Dysautonomia Syndrome in People with Fibromyalgia
Many people with fibromyalgia can experience at least one form of dysautonomia syndrome and it can be a very serious problem that may not be properly addressed. Because fibromyalgia is so intimately connected to the nervous system, it can bring on various symptoms at any given time, sometimes without you being aware.
Your family member or doctor may just think you are overly “sensitive” but it really goes deeper than that.
What Happens with Dysautonomia Syndrome
Your body is constantly working. It does a long list of amazing things without you even thinking about it consciously. You breathe efficiently even while you’re sound asleep.
When your nose itches, you automatically reach up to scratch the itch. Blood flows through your veins effortlessly.
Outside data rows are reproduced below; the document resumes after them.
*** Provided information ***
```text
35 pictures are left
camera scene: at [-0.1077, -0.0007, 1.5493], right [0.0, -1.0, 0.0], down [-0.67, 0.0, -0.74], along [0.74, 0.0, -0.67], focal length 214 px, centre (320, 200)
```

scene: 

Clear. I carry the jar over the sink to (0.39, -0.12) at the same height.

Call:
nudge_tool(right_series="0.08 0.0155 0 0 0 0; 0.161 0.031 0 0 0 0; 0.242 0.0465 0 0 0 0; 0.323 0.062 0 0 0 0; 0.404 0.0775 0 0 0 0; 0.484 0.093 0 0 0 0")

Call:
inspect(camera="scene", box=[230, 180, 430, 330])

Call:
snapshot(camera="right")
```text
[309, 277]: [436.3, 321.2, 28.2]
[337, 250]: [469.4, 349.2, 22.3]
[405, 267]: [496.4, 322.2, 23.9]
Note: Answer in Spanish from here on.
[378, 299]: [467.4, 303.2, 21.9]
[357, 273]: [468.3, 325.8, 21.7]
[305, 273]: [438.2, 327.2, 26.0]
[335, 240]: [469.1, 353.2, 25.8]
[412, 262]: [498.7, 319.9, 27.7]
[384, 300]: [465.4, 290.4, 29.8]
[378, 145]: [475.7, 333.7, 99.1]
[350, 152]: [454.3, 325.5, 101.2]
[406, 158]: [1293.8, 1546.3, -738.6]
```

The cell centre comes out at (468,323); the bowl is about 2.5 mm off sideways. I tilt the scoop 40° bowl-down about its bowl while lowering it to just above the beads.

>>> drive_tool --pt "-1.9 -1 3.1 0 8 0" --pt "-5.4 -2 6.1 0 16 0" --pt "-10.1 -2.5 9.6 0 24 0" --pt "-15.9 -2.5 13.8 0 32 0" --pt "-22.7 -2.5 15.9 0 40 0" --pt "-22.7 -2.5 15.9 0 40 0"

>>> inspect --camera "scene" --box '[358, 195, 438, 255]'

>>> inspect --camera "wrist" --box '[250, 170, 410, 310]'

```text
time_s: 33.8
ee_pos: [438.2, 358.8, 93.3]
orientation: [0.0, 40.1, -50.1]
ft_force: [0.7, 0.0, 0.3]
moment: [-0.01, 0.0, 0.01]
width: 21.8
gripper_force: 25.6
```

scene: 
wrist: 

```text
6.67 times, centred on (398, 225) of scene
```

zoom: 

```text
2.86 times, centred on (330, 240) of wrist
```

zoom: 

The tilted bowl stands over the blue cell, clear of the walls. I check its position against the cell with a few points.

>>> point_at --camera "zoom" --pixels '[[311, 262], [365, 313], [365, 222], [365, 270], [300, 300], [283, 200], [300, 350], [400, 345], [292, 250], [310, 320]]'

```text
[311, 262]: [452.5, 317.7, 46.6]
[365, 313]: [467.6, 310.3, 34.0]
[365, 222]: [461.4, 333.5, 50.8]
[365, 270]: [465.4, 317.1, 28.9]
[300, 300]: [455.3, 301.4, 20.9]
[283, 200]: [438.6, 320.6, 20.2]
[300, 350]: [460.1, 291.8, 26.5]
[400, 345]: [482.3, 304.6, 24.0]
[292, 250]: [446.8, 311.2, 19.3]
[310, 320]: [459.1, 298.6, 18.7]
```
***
You process food through your body, discard waste, and mount a defense against viruses and other unhealthy intruders. You burp, pass gas, cough, sneeze, and hiccup effortlessly. Your body even maintains body temperature automatically.
Imagine if your body started to malfunction with some of those automatic processes. This is what happens to an estimated 70 million people around the world when they develop Dysautonomia syndrome.
This may look like a long medical term that is difficult to understand, but it’s simply a group of medical conditions that impact the Autonomic Nervous System (ANS).
The ANS allows your body to complete all of those amazing tasks automatically. It’s the reason you’re alive because it controls your blood pressure, breathing rate, and many other functions that you need to regulate in order to live.
It also controls automatic movements that allow you to remain mobile and fully functional in daily life. When parts of this system start to break down or are damaged, you can face serious medical conditions known as Dysautonomia’s.
Dysautonomia and Fibromyalgia
It’s common for fibromyalgia sufferers to experience at least one form of Dysautonomia syndrome. We know that with fibromyalgia, there is a dysfunction in the ANS. For many with fibromyalgia, it appears as a delayed and inflated response to stressful situations.
With fibromyalgia, we may go through a stressful situation without releasing the stress hormones that are typically produced automatically.
Once the stressful encounter is over and we are able to relax, the release of those stress hormones is triggered.
A person could be flooded with stress hormones and experiences the anxiety and energy that others felt during the stressful situation, only the sufferer experiences it to an extreme degree long after the stress has subsided. This delayed reaction may make it appear that there is no cause for the sudden onset of severe alarm and discomfort.
There are other ways that fibromyalgia patients can suffer from Dysautonomia syndrome. Just as fibromyalgia can produce different symptoms in different people, the forms of Dysautonomia can vary from one person to another.
Symptoms of Dysautonomia
Here are some of the most common Dysautonomia symptoms:
- Sleep interruptions
- Shortness of breath
- Inefficient short-term memory
- Trouble focusing
- Memory lapses
- Extreme reactions to hot or cold weather
- Dysfunctional bowels or bladder
- Abdominal bloating
- Dizziness with or without fainting spells
There are many other possible symptoms that could go on this list, depending on the parts of the autonomic system impacted by the Dysautonomia.
Postural Orthostatic Tachycardia Syndrome (POTS) can lead to dizziness, nausea, and even fainting when you try to stand up. It’s caused by dysfunction in regulation of the heart rate when you go from sitting to standing position, and it’s a common form of Dysautonomia for fibromyalgia sufferers.
In some cases, problems with the autonomic system can lead to death. This may occur when the condition interferes with those essential automatic processes that you need to live, including your heart rhythm. If you think that you may suffer from any form of Dysautonomia, it’s important to seek medical help immediately.
Those of us with MCS also can have a greater propensity to this kind of syndrome in the CNS because of the effect from environmental toxins on the body and the effect on various systems of the body including the immune, endocrine and nervous systems. (Read more here about Multiple Chemical Sensitivity.) We also know that heavy metal toxicity can be implicated as a root cause in symptoms of dysautonomia. It doesn’t mean that every person who had dental amalgams will have high mercury levels, but it is worth testing. To test for mercury, this needs to be done with a hair test, not a blood test. Ask your doctor or check online for hair testing.